┌────────
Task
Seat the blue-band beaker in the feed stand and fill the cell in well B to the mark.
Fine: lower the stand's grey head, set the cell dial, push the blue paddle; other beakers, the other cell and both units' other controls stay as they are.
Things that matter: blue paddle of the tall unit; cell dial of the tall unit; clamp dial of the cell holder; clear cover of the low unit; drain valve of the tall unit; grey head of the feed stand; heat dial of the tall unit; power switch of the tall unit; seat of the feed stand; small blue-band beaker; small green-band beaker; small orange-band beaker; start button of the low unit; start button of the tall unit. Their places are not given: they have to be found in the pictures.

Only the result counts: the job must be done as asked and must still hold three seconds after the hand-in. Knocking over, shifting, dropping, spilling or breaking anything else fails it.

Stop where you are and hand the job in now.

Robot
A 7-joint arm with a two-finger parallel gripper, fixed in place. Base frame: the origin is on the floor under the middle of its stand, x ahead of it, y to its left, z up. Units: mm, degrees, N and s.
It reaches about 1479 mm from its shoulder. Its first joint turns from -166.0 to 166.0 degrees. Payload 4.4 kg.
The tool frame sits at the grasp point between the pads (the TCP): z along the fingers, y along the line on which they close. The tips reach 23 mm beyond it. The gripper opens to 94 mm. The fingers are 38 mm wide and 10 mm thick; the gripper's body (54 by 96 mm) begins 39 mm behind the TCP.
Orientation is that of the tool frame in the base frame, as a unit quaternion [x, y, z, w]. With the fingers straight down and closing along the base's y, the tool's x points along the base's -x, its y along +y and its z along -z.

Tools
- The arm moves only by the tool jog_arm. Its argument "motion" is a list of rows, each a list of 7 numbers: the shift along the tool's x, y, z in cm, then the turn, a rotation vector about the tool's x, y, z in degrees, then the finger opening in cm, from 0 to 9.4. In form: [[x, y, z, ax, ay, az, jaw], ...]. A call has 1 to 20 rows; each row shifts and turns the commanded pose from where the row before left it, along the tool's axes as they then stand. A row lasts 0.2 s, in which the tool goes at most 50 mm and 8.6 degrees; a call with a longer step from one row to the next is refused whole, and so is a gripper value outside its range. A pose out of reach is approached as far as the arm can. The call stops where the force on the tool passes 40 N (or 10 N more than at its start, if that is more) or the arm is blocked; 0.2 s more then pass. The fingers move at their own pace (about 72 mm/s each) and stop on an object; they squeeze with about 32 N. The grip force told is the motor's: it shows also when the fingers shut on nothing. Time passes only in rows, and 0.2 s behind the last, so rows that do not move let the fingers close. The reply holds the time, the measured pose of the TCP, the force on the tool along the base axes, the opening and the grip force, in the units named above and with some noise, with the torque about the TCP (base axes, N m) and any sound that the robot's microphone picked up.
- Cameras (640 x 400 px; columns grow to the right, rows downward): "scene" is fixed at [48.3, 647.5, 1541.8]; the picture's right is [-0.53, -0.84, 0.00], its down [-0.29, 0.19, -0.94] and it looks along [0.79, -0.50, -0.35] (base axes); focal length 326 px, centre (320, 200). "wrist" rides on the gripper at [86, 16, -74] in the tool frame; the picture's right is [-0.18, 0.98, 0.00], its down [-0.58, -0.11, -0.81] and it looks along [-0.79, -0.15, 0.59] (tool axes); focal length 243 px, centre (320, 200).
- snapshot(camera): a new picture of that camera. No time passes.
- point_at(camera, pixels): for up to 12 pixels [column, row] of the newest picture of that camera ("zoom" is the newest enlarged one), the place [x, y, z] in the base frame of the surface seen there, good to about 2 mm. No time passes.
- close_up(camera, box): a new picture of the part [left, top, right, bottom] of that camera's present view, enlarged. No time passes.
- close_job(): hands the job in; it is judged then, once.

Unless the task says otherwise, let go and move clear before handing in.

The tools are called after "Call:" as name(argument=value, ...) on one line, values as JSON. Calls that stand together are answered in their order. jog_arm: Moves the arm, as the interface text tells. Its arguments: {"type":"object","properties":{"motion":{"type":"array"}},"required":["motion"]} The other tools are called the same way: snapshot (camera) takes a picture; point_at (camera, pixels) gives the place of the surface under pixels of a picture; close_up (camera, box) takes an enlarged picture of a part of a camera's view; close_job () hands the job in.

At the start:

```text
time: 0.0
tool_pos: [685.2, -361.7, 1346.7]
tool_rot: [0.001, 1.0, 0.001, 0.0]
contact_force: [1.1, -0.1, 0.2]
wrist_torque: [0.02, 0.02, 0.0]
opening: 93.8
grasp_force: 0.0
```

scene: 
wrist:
└────────
> Exercise aim: From the first line to the last, retype the data exactly. Write them as strings in a JSON array, leaving out blank lines.

> Output of the exercise:
[
  "Task",
  "Seat the blue-band beaker in the feed stand and fill the cell in well B to the mark.",
  "Fine: lower the stand's grey head, set the cell dial, push the blue paddle; other beakers, the other cell and both units' other controls stay as they are.",
  "Things that matter: blue paddle of the tall unit; cell dial of the tall unit; clamp dial of the cell holder; clear cover of the low unit; drain valve of the tall unit; grey head of the feed stand; heat dial of the tall unit; power switch of the tall unit; seat of the feed stand; small blue-band beaker; small green-band beaker; small orange-band beaker; start button of the low unit; start button of the tall unit. Their places are not given: they have to be found in the pictures.",
  "Only the result counts: the job must be done as asked and must still hold three seconds after the hand-in. Knocking over, shifting, dropping, spilling or breaking anything else fails it.",
  "Stop where you are and hand the job in now.",
  "Robot",
  "A 7-joint arm with a two-finger parallel gripper, fixed in place. Base frame: the origin is on the floor under the middle of its stand, x ahead of it, y to its left, z up. Units: mm, degrees, N and s.",
  "It reaches about 1479 mm from its shoulder. Its first joint turns from -166.0 to 166.0 degrees. Payload 4.4 kg.",
  "The tool frame sits at the grasp point between the pads (the TCP): z along the fingers, y along the line on which they close. The tips reach 23 mm beyond it. The gripper opens to 94 mm. The fingers are 38 mm wide and 10 mm thick; the gripper's body (54 by 96 mm) begins 39 mm behind the TCP.",
  "Orientation is that of the tool frame in the base frame, as a unit quaternion [x, y, z, w]. With the fingers straight down and closing along the base's y, the tool's x points along the base's -x, its y along +y and its z along -z.",
  "Tools",
  "- The arm moves only by the tool jog_arm. Its argument \"motion\" is a list of rows, each a list of 7 numbers: the shift along the tool's x, y, z in cm, then the turn, a rotation vector about the tool's x, y, z in degrees, then the finger opening in cm, from 0 to 9.4. In form: [[x, y, z, ax, ay, az, jaw], ...]. A call has 1 to 20 rows; each row shifts and turns the commanded pose from where the row before left it, along the tool's axes as they then stand. A row lasts 0.2 s, in which the tool goes at most 50 mm and 8.6 degrees; a call with a longer step from one row to the next is refused whole, and so is a gripper value outside its range. A pose out of reach is approached as far as the arm can. The call stops where the force on the tool passes 40 N (or 10 N more than at its start, if that is more) or the arm is blocked; 0.2 s more then pass. The fingers move at their own pace (about 72 mm/s each) and stop on an object; they squeeze with about 32 N. The grip force told is the motor's: it shows also when the fingers shut on nothing. Time passes only in rows, and 0.2 s behind the last, so rows that do not move let the fingers close. The reply holds the time, the measured pose of the TCP, the force on the tool along the base axes, the opening and the grip force, in the units named above and with some noise, with the torque about the TCP (base axes, N m) and any sound that the robot's microphone picked up.",
  "- Cameras (640 x 400 px; columns grow to the right, rows downward): \"scene\" is fixed at [48.3, 647.5, 1541.8]; the picture's right is [-0.53, -0.84, 0.00], its down [-0.29, 0.19, -0.94] and it looks along [0.79, -0.50, -0.35] (base axes); focal length 326 px, centre (320, 200). \"wrist\" rides on the gripper at [86, 16, -74] in the tool frame; the picture's right is [-0.18, 0.98, 0.00], its down [-0.58, -0.11, -0.81] and it looks along [-0.79, -0.15, 0.59] (tool axes); focal length 243 px, centre (320, 200).",
  "- snapshot(camera): a new picture of that camera. No time passes.",
  "- point_at(camera, pixels): for up to 12 pixels [column, row] of the newest picture of that camera (\"zoom\" is the newest enlarged one), the place [x, y, z] in the base frame of the surface seen there, good to about 2 mm. No time passes.",
  "- close_up(camera, box): a new picture of the part [left, top, right, bottom] of that camera's present view, enlarged. No time passes.",
  "- close_job(): hands the job in; it is judged then, once.",
  "Unless the task says otherwise, let go and move clear before handing in.",
  "The tools are called after \"Call:\" as name(argument=value, ...) on one line, values as JSON. Calls that stand together are answered in their order. jog_arm: Moves the arm, as the interface text tells. Its arguments: {\"type\":\"object\",\"properties\":{\"motion\":{\"type\":\"array\"}},\"required\":[\"motion\"]} The other tools are called the same way: snapshot (camera) takes a picture; point_at (camera, pixels) gives the place of the surface under pixels of a picture; close_up (camera, box) takes an enlarged picture of a part of a camera's view; close_job () hands the job in.",
  "At the start:",
  "```text",
  "time: 0.0",
  "tool_pos: [685.2, -361.7, 1346.7]",
  "tool_rot: [0.001, 1.0, 0.001, 0.0]",
  "contact_force: [1.1, -0.1, 0.2]",
  "wrist_torque: [0.02, 0.02, 0.0]",
  "opening: 93.8",
  "grasp_force: 0.0",
  "```",
  "scene: ",
  "wrist:"
]